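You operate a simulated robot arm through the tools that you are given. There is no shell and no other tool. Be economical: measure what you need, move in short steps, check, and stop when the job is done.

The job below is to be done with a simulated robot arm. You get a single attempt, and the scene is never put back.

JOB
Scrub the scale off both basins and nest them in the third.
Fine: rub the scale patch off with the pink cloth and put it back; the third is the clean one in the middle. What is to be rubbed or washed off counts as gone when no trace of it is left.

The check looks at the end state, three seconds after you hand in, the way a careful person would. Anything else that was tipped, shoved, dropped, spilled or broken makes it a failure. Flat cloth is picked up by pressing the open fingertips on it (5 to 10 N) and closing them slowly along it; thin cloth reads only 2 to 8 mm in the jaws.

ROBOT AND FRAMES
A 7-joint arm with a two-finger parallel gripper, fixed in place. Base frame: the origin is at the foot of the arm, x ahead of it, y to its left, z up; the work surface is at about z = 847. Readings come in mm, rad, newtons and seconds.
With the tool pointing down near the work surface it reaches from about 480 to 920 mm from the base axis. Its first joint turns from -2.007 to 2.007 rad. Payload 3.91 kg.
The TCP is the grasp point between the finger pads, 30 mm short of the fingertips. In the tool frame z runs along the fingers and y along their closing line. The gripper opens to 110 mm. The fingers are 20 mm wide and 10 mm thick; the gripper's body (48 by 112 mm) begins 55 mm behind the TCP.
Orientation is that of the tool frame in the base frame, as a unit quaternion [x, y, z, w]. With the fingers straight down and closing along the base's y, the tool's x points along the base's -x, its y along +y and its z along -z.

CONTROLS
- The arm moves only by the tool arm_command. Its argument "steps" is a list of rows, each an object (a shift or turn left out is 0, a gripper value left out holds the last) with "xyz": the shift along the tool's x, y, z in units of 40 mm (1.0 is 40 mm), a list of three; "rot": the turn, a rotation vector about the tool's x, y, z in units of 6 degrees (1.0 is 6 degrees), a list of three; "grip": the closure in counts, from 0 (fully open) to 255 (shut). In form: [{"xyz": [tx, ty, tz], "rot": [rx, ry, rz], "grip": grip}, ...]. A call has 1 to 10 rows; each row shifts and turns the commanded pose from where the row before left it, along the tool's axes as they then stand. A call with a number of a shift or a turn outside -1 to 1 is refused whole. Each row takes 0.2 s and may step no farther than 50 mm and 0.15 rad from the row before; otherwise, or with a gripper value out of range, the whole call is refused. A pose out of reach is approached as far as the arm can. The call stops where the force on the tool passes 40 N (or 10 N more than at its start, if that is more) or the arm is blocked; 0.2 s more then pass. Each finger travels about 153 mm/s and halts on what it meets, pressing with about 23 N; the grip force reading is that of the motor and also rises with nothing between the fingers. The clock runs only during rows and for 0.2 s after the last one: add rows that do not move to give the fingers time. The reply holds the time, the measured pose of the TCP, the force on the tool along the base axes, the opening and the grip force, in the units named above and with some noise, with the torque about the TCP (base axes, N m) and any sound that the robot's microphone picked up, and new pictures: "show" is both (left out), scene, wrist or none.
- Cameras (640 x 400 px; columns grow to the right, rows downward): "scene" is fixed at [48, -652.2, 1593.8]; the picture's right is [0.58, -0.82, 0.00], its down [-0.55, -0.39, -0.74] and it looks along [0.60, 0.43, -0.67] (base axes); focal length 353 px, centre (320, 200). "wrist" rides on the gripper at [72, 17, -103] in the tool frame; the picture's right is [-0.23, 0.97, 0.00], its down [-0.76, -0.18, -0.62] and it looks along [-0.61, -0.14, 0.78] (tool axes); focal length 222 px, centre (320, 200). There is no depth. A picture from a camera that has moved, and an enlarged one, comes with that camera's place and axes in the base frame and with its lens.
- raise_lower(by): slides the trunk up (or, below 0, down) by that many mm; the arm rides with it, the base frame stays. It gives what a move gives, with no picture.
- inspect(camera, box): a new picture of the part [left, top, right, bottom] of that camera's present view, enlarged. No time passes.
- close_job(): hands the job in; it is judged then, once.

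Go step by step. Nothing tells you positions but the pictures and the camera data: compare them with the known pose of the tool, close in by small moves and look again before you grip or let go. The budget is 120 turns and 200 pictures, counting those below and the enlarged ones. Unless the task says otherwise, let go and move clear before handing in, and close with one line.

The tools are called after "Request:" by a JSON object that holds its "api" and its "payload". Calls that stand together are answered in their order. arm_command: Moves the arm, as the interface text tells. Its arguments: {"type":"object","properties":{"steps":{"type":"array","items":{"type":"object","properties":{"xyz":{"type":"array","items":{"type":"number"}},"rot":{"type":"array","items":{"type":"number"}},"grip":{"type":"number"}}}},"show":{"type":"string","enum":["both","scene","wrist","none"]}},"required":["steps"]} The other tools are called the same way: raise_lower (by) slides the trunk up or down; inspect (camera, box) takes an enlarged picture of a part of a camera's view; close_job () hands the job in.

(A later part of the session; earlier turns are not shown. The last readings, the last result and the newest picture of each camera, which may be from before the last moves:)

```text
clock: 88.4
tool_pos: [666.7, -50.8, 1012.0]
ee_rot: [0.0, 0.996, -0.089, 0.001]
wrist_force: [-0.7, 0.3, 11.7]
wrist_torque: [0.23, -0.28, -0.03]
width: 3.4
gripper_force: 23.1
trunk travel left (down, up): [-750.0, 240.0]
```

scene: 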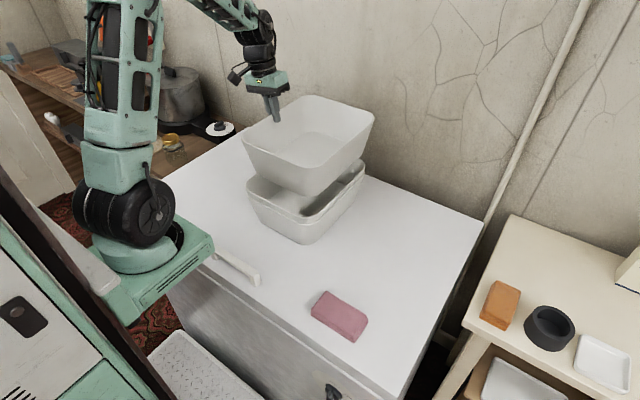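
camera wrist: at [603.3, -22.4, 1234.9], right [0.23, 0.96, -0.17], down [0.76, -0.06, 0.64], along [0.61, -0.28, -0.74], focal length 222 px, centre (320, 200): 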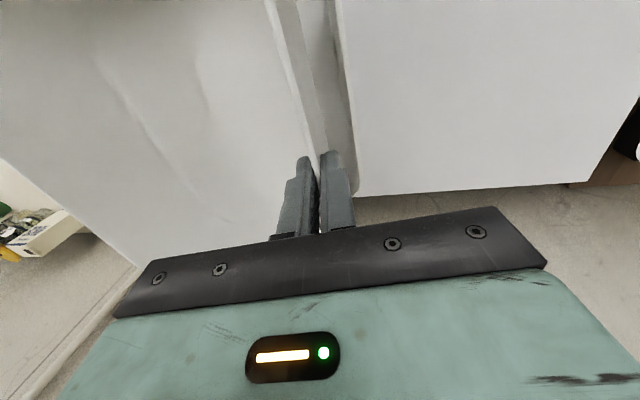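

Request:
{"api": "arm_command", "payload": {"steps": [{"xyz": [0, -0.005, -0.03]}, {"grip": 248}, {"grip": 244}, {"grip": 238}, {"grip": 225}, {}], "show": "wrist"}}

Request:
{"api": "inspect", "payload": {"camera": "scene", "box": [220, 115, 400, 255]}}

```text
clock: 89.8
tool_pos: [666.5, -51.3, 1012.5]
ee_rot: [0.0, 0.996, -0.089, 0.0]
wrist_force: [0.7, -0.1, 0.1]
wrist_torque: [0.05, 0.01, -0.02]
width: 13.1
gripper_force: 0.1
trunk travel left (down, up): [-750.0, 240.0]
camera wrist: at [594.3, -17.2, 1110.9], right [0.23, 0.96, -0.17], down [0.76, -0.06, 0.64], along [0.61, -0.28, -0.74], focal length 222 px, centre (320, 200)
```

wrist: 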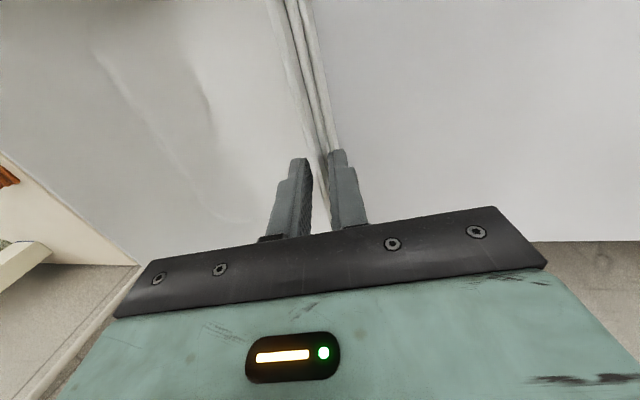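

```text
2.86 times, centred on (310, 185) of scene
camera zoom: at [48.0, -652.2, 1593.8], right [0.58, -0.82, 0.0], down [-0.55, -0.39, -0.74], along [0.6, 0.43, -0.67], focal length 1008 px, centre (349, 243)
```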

******

Write out the whole listing again, exactly, with no pictures.

▸ ANSWER TO THIS EXERCISE
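You operate a simulated robot arm through the tools that you are given. There is no shell and no other tool. Be economical: measure what you need, move in short steps, check, and stop when the job is done.

The job below is to be done with a simulated robot arm. You get a single attempt, and the scene is never put back.

JOB
Scrub the scale off both basins and nest them in the third.
Fine: rub the scale patch off with the pink cloth and put it back; the third is the clean one in the middle. What is to be rubbed or washed off counts as gone when no trace of it is left.

The check looks at the end state, three seconds after you hand in, the way a careful person would. Anything else that was tipped, shoved, dropped, spilled or broken makes it a failure. Flat cloth is picked up by pressing the open fingertips on it (5 to 10 N) and closing them slowly along it; thin cloth reads only 2 to 8 mm in the jaws.

ROBOT AND FRAMES
A 7-joint arm with a two-finger parallel gripper, fixed in place. Base frame: the origin is at the foot of the arm, x ahead of it, y to its left, z up; the work surface is at about z = 847. Readings come in mm, rad, newtons and seconds.
With the tool pointing down near the work surface it reaches from about 480 to 920 mm from the base axis. Its first joint turns from -2.007 to 2.007 rad. Payload 3.91 kg.
The TCP is the grasp point between the finger pads, 30 mm short of the fingertips. In the tool frame z runs along the fingers and y along their closing line. The gripper opens to 110 mm. The fingers are 20 mm wide and 10 mm thick; the gripper's body (48 by 112 mm) begins 55 mm behind the TCP.
Orientation is that of the tool frame in the base frame, as a unit quaternion [x, y, z, w]. With the fingers straight down and closing along the base's y, the tool's x points along the base's -x, its y along +y and its z along -z.

CONTROLS
- The arm moves only by the tool arm_command. Its argument "steps" is a list of rows, each an object (a shift or turn left out is 0, a gripper value left out holds the last) with "xyz": the shift along the tool's x, y, z in units of 40 mm (1.0 is 40 mm), a list of three; "rot": the turn, a rotation vector about the tool's x, y, z in units of 6 degrees (1.0 is 6 degrees), a list of three; "grip": the closure in counts, from 0 (fully open) to 255 (shut). In form: [{"xyz": [tx, ty, tz], "rot": [rx, ry, rz], "grip": grip}, ...]. A call has 1 to 10 rows; each row shifts and turns the commanded pose from where the row before left it, along the tool's axes as they then stand. A call with a number of a shift or a turn outside -1 to 1 is refused whole. Each row takes 0.2 s and may step no farther than 50 mm and 0.15 rad from the row before; otherwise, or with a gripper value out of range, the whole call is refused. A pose out of reach is approached as far as the arm can. The call stops where the force on the tool passes 40 N (or 10 N more than at its start, if that is more) or the arm is blocked; 0.2 s more then pass. Each finger travels about 153 mm/s and halts on what it meets, pressing with about 23 N; the grip force reading is that of the motor and also rises with nothing between the fingers. The clock runs only during rows and for 0.2 s after the last one: add rows that do not move to give the fingers time. The reply holds the time, the measured pose of the TCP, the force on the tool along the base axes, the opening and the grip force, in the units named above and with some noise, with the torque about the TCP (base axes, N m) and any sound that the robot's microphone picked up, and new pictures: "show" is both (left out), scene, wrist or none.
- Cameras (640 x 400 px; columns grow to the right, rows downward): "scene" is fixed at [48, -652.2, 1593.8]; the picture's right is [0.58, -0.82, 0.00], its down [-0.55, -0.39, -0.74] and it looks along [0.60, 0.43, -0.67] (base axes); focal length 353 px, centre (320, 200). "wrist" rides on the gripper at [72, 17, -103] in the tool frame; the picture's right is [-0.23, 0.97, 0.00], its down [-0.76, -0.18, -0.62] and it looks along [-0.61, -0.14, 0.78] (tool axes); focal length 222 px, centre (320, 200). There is no depth. A picture from a camera that has moved, and an enlarged one, comes with that camera's place and axes in the base frame and with its lens.
- raise_lower(by): slides the trunk up (or, below 0, down) by that many mm; the arm rides with it, the base frame stays. It gives what a move gives, with no picture.
- inspect(camera, box): a new picture of the part [left, top, right, bottom] of that camera's present view, enlarged. No time passes.
- close_job(): hands the job in; it is judged then, once.

Go step by step. Nothing tells you positions but the pictures and the camera data: compare them with the known pose of the tool, close in by small moves and look again before you grip or let go. The budget is 120 turns and 200 pictures, counting those below and the enlarged ones. Unless the task says otherwise, let go and move clear before handing in, and close with one line.

The tools are called after "Request:" by a JSON object that holds its "api" and its "payload". Calls that stand together are answered in their order. arm_command: Moves the arm, as the interface text tells. Its arguments: {"type":"object","properties":{"steps":{"type":"array","items":{"type":"object","properties":{"xyz":{"type":"array","items":{"type":"number"}},"rot":{"type":"array","items":{"type":"number"}},"grip":{"type":"number"}}}},"show":{"type":"string","enum":["both","scene","wrist","none"]}},"required":["steps"]} The other tools are called the same way: raise_lower (by) slides the trunk up or down; inspect (camera, box) takes an enlarged picture of a part of a camera's view; close_job () hands the job in.

(A later part of the session; earlier turns are not shown. The last readings, the last result and the newest picture of each camera, which may be from before the last moves:)

```text
clock: 88.4
tool_pos: [666.7, -50.8, 1012.0]
ee_rot: [0.0, 0.996, -0.089, 0.001]
wrist_force: [-0.7, 0.3, 11.7]
wrist_torque: [0.23, -0.28, -0.03]
width: 3.4
gripper_force: 23.1
trunk travel left (down, up): [-750.0, 240.0]
```

scene: 
camera wrist: at [603.3, -22.4, 1234.9], right [0.23, 0.96, -0.17], down [0.76, -0.06, 0.64], along [0.61, -0.28, -0.74], focal length 222 px, centre (320, 200): 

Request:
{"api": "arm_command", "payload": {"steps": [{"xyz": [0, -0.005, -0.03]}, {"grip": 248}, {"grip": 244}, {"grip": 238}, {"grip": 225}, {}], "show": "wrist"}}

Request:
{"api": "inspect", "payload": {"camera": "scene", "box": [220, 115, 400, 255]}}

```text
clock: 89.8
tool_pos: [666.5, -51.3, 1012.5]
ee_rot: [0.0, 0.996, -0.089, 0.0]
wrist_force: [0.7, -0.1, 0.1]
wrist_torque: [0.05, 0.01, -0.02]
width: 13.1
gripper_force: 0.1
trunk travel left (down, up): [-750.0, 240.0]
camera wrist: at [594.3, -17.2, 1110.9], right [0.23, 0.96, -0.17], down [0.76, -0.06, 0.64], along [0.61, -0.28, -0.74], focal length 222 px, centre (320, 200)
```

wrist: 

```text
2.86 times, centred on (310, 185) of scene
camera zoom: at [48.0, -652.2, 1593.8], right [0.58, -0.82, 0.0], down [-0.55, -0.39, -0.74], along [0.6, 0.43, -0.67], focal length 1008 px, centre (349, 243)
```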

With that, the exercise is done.